En la Universidad persiste aún mucho de lo primigenio. Aquellos gremios medievales de escolares o de maestros, mutatis mutandis, siguen presentes en ella. La Universidad, institución europea donde las haya, sigue manteniendo unas maneras gremiales características, que por una parte irritan al público, que las despacha, un tanto acríticamente, con el nombre de «endogamia»; y por otra, los antiguos privilegios medievales se han transformado en una «autonomía universitaria» que siempre resulta algo incómoda a otras administraciones con las que coexiste (municipal, autonómica o estatal). ¿Cómo ha logrado sobrevivir tal antigualla?

La respuesta está clara: por su propia inestabilidad, por su permanente puesta-en-cuestión, y sobre todo, como consecuencia de lo anterior, por la facultad que la Universidad tiene de asimilar e incorporar todo lo nuevo y todos los cambios sociales. A veces lo hace con una parsimonia extrema; pero esta capacidad de incorporación es la garantía de su supervivencia como una de las instituciones más características —y copiadas, no lo olvidemos— de lo que hemos dado en llamar civilización occidental. La Universidad incorporó la necesidad de formación de cuadros en el Medioevo y en el Renacimiento; la Universidad terminó incorporando el «saber útil» que preconizaban los ilustrados desde sus Academias; la Universidad, desde Humboldt, asumió la creación de conocimiento —investigación— entre sus tareas específicas; la Universidad incorporó, en fin, las necesidades del sistema productivo —cursos específicos, investigación aplicada— a lo largo del siglo XX.

La Universidad española, por su parte, está en una importante encrucijada, ante la que se abren varios caminos, no necesariamente divergentes. A los retos de alcanzar el nivel académico de los países de nuestro entorno y de entrar en el Espacio Europeo, se une la necesidad de definir cuál es su papel en la sociedad del futuro; es decir, qué es lo que tiene que incorporar, aquí y ahora, para seguir siendo un instrumento de servicio público. Porque ya no basta el modelo humboldtiano puro, esto es, la Universidad investigadora, la Universidad de Herr Professor Doktor o la Universidad del scholar de Oxford.

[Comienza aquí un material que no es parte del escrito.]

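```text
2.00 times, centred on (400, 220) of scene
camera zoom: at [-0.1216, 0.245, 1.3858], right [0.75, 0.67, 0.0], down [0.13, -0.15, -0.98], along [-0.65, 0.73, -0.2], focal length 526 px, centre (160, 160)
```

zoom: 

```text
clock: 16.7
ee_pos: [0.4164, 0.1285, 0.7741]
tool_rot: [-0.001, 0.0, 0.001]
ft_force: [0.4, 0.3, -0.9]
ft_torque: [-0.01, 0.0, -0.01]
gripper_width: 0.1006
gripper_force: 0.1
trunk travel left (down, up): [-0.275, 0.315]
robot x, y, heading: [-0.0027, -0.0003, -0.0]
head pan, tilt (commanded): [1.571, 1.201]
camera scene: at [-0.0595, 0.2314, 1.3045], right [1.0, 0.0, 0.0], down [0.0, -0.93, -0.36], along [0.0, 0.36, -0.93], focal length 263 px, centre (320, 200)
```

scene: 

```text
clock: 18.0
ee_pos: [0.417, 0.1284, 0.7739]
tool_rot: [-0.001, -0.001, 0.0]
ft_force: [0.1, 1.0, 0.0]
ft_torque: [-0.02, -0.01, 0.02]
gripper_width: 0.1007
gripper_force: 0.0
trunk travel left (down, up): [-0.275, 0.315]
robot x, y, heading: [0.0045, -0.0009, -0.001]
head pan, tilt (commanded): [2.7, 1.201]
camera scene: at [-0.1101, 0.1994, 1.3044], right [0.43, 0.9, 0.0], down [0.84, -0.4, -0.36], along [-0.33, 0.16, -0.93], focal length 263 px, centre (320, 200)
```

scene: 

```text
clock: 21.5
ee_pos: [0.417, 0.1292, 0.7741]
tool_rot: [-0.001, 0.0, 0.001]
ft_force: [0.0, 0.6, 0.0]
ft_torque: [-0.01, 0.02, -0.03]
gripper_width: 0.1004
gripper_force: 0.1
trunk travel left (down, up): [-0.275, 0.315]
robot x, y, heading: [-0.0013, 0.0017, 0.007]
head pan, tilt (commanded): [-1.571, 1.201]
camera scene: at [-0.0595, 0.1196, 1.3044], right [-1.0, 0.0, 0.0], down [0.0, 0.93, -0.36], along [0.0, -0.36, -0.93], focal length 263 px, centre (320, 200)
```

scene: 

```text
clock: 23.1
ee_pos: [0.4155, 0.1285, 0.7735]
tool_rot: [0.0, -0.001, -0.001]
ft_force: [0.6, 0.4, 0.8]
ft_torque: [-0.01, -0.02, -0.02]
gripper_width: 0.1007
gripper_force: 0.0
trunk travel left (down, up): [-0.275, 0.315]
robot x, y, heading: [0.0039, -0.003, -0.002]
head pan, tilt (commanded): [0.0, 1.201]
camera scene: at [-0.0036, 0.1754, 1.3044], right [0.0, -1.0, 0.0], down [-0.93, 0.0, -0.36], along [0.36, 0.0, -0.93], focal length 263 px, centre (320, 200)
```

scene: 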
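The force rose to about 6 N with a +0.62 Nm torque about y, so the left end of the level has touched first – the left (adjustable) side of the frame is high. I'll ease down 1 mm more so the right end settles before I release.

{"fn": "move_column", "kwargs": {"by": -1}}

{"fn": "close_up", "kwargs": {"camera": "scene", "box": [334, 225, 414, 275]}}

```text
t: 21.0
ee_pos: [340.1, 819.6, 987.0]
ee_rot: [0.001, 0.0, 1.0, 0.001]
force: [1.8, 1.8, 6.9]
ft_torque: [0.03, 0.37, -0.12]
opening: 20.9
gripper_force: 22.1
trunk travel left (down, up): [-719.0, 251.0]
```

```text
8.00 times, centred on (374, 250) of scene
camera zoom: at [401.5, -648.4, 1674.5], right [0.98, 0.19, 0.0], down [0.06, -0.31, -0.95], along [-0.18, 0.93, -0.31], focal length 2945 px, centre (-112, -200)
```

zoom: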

La Universidad del futuro ha de ser el ámbito natural de la Sociedad del Conocimiento. En primer lugar la Universidad debe ser todo lo que ha sido hasta ahora, sin renuncias; debe seguir siendo el reservorio del conocimiento humanístico; debe seguir siendo la vanguardia en la transmisión y creación de conocimiento; debe seguir formando profesionales. Pero tiene necesariamente que ir mucho más allá.

Por ejemplo, la Universidad debe romper totalmente con las barreras que actualmente la constriñen. En primer y principal lugar, la edad. La Universidad del futuro ha de ser un espacio para toda la ciudadanía, un espacio en que jóvenes y mayores convivan en un ámbito de educación permanente, en el que los papeles de docente y discente sean continuamente intercambiables en aras de una comunicación continua de experiencias. Las barreras a las diferentes discapacidades deben ser sistemáticamente suprimidas; y no digamos las barreras de nacionalidad o de lengua, profundizando en la internacionalización de la actividad académica. Se hace necesario asimismo un sistema de títulos y cursos mucho más flexible que aquellos a los que estamos acostumbrados, más flexible incluso que el Espacio Europeo al que estamos abocados en los próximos años. Debe adoptar también una postura mucho más activa en lo que se ha dado en llamar «competencias transversales». La Universidad del futuro debe dar soluciones a medida a problemas concretos en todos los ámbitos de la sociedad, en un ir y venir continuo entre Universidad y sistema productivo. La Universidad tiene que ser el lugar natural de la innovación y la creatividad, ocupando espacios, como los de Bellas Artes, que hasta ahora sólo se han asomado, tímidamente, al ámbito académico. La Universidad debe ser asimismo el lugar natural para la difusión hacia la sociedad de las nuevas tecnologías, una difusión crítica y abierta al debate. La Universidad debe ser la vanguardia del desarrollo sostenible; debe ser la conciencia del planeta en un mundo que debe compatibilizar bienestar con conservación. La Universidad debe ser el ámbito de debate y propuestas en torno a los grandes problemas socioeconómicos y culturales que aquejan al mundo de hoy.

Una Universidad así concebida, abierta totalmente a la sociedad, transciende del concepto «campus» e incluso de lo que consideramos Comunidad Universitaria; se desarrolla no sólo en un espacio físico, sino también, incluso principalmente, en el ciberespacio. La educación superior como servicio público camina así hacia un ámbito a la vez real y virtual de conocimiento, de experiencias compartidas, de creación, abierto a toda la sociedad, en un ambiente internacionalizado, global. En la medida en que sepamos hacerlo, nos acercaremos más al servicio público y por tanto, a la pública estima. Podríamos intentar, igualmente, ser por una vez los primeros. Intentémoslo.